[READING PASSAGE start]

All the games were set on the Russian Front, featuring the Italians ('Jacko's' kit) on the Axis side.  The first game featured a small Russian force (my fellows) , having been stranded by the rapid advance of the Italian Army, attempting to break out.  The Italians began with an infantry company on the ridge ready to hold up the Soviets - 3 infantry and one light tank company.  Hastening down from the north was a second Italian company and an anti-tank unit (appearing at move 3), and, finally, in pursuit from behind the Russians a medium tank company and two more infantry companies (appearing at move 6).

Unfortunately we forgot the move OR fire rule for the first couple of turns, which led to the quick demise of the single blocking infantry company.  Racing onwards, the Soviets brought the second blocking force into action and eliminated it before the pursuing column could intervene effectively.  Although I lost one infantry unit, one other, together with the tanks, broke through and escaped. The chances of the fourth unit getting away remained problematical, but the victory conditions having been fulfilled, we counted it a Soviet victory.

Scene of second action.  The upside-down dice holders
indicate location of the fords - Forest Ford and East Ford
The second game also pitted four Russian units against six Italian.  This time, it was the Italians, reeling from some defeat, hoping to push through a reinforced 'partisan' roadblock to escape.  The Russians had two irregular partisan companies, one in the woods on the far side of the river, ready to cover the road or the east ford as circumstances suggested,  the other in the town.  Behind the centre woods, the Russians placed an anti-tank gun unit, and a mortar company sat on the ridge to the rear.


Early action as the Italians try to force a passage through
the town.
The Italians attacked with 3 infantry companies, a tank company, and a couple of infantry guns (counting as 'mortars' ) .  Their main effort - tanks, two infantry companies, supported by battalion guns - was launched straight up the road and into the village.  The Russians hastily brought their anti-tank weapons across to cover the bridge crossing, which, of course, left the east ford entirely undefended.

The upshot was that the lead infantry company got shot up so badly, it ceased to function as an organised body of troops.  The tanks ran the gauntlet into the town and out the other end, where they were ambushed by the anti-tank guns, which had, betimes, moved their position to a point south-east of the town, covering the exit.  In the resulting duel, the tanks were reduced to a handful, but it cost the Russians their whole battery.  Meanwhile, the flanking Italian column - one infantry company accompanied by a battery of infantry guns, had crossed the east ford, and swung right across the front of the Russian mortars.  Though Italians were to take some incoming from the mortars, they were able to effect their escape, along with the surviving armour, and the remainder of the road column.

[READING PASSAGE end]
[MATERIAL PROVIDED start]

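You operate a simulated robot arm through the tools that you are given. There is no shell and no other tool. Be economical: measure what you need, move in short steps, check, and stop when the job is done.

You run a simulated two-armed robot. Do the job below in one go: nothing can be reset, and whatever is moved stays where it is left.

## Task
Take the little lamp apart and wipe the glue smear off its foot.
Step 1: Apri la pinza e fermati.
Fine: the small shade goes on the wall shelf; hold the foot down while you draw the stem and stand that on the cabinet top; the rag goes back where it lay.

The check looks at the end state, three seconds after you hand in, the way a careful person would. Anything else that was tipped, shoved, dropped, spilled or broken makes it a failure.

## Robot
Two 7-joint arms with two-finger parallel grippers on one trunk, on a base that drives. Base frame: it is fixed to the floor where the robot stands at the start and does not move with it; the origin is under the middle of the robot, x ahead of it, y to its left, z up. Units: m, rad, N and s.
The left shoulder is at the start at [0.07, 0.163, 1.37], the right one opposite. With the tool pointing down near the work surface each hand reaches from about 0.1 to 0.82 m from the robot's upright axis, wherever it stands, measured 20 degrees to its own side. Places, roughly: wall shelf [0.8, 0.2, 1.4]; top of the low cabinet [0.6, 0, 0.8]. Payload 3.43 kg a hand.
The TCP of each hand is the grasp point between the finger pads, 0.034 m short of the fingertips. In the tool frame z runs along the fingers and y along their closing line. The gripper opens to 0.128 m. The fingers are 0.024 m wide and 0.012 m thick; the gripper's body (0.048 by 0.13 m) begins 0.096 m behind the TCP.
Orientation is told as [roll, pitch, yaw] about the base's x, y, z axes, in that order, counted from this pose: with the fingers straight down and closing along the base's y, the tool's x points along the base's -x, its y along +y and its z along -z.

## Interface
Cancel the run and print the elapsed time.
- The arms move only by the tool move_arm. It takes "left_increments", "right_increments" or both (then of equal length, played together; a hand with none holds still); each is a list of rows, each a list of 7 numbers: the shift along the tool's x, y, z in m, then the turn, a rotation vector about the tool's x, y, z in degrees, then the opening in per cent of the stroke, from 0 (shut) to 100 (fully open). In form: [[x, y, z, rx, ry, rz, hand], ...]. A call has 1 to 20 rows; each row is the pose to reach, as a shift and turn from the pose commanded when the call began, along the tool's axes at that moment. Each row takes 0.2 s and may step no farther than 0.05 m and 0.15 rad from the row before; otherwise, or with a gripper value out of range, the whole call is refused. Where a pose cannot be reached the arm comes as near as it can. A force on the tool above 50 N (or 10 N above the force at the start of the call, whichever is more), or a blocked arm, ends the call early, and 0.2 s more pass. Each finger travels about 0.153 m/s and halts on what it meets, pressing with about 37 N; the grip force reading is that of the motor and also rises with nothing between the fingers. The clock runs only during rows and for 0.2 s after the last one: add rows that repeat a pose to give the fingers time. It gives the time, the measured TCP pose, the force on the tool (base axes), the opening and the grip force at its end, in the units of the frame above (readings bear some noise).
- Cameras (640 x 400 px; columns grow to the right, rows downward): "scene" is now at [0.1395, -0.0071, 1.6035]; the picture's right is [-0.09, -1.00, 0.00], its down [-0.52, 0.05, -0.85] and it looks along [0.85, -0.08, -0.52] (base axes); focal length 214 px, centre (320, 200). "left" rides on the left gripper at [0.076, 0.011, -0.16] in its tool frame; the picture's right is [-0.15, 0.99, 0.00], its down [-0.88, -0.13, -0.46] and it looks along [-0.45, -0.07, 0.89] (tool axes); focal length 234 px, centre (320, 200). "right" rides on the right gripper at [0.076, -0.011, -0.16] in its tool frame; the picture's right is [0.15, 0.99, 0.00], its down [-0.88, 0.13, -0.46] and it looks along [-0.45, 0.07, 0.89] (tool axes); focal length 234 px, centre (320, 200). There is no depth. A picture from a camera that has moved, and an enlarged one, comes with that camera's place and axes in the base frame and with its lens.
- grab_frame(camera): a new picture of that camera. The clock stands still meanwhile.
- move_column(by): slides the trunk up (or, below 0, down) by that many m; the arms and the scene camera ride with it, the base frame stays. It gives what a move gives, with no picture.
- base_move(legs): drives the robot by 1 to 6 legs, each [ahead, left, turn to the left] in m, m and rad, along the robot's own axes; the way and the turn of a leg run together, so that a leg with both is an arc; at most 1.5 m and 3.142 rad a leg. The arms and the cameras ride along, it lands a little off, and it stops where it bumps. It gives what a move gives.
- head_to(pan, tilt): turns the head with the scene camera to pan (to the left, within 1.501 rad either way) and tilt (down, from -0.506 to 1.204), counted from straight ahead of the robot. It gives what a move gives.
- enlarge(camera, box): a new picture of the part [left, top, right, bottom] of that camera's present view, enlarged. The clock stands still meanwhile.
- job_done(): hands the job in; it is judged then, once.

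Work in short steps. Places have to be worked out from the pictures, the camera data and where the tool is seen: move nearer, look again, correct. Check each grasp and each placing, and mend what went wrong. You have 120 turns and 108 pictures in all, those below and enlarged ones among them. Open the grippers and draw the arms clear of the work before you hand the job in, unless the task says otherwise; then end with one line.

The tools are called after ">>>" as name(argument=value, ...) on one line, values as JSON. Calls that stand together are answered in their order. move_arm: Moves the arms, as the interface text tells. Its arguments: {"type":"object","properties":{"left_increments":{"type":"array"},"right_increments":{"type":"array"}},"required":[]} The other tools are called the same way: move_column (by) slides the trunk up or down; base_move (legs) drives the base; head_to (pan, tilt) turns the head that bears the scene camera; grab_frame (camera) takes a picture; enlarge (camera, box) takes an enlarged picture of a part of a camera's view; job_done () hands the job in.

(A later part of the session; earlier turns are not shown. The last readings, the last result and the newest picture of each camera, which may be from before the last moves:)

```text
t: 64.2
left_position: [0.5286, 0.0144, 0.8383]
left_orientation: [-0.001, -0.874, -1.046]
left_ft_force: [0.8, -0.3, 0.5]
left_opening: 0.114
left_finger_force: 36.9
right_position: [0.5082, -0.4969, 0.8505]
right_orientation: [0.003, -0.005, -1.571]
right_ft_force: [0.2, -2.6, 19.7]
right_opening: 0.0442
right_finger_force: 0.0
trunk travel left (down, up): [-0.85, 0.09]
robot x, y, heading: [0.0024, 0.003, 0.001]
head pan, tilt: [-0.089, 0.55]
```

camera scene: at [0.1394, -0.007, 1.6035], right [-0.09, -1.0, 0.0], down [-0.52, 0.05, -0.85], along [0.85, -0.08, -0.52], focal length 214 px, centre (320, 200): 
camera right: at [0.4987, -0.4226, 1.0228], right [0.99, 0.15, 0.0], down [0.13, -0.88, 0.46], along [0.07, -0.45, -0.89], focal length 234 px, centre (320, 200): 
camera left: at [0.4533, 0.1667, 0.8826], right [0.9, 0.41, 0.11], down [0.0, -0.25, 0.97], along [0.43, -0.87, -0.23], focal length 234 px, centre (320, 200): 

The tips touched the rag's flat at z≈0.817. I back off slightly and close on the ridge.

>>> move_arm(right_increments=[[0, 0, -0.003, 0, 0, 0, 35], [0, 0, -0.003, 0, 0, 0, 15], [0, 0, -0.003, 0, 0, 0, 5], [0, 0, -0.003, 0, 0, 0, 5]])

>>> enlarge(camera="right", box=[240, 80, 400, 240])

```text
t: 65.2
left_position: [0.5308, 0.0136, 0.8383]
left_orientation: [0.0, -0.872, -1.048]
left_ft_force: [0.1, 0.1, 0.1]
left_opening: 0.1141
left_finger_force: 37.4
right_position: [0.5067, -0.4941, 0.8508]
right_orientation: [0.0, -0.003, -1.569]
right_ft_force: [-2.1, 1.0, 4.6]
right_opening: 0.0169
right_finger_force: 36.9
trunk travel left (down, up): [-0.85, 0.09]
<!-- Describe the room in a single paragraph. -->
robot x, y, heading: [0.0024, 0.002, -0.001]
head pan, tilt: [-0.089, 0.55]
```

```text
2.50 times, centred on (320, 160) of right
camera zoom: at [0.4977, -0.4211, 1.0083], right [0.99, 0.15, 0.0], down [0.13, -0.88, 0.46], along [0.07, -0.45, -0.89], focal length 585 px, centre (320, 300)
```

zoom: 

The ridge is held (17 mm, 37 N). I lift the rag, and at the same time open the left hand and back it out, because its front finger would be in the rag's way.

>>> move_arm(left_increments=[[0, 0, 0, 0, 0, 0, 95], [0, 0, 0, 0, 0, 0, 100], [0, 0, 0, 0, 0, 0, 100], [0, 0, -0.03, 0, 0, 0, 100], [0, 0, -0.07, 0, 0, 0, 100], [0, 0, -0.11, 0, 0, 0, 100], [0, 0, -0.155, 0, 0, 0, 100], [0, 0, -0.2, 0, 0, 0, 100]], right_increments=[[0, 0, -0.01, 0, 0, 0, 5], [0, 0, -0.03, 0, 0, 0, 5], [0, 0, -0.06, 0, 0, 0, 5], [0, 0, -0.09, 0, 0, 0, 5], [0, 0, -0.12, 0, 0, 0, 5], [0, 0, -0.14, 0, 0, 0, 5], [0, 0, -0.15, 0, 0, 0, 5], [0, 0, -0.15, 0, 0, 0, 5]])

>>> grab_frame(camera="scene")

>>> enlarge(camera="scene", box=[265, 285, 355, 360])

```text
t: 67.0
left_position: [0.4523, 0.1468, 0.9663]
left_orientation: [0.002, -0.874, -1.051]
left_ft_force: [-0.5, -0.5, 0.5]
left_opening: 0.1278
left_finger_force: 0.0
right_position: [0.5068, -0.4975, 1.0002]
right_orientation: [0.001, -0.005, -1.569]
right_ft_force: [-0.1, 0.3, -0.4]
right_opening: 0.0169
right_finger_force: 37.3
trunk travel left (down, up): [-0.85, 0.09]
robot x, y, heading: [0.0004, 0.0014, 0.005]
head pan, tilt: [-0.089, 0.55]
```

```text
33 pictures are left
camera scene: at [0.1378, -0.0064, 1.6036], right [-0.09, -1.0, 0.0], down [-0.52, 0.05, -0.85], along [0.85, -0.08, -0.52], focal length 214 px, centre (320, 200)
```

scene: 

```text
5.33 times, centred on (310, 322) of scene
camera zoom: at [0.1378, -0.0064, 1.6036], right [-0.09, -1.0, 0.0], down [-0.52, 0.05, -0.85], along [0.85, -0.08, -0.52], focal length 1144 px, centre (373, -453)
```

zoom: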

[MATERIAL PROVIDED end]

**INSTRUCTION**:
Take the reading passage and repeat only what runs from "The upshot was" through "the road column.".

**OUTPUT BELOW**:
The upshot was that the lead infantry company got shot up so badly, it ceased to function as an organised body of troops.  The tanks ran the gauntlet into the town and out the other end, where they were ambushed by the anti-tank guns, which had, betimes, moved their position to a point south-east of the town, covering the exit.  In the resulting duel, the tanks were reduced to a handful, but it cost the Russians their whole battery.  Meanwhile, the flanking Italian column - one infantry company accompanied by a battery of infantry guns, had crossed the east ford, and swung right across the front of the Russian mortars.  Though Italians were to take some incoming from the mortars, they were able to effect their escape, along with the surviving armour, and the remainder of the road column.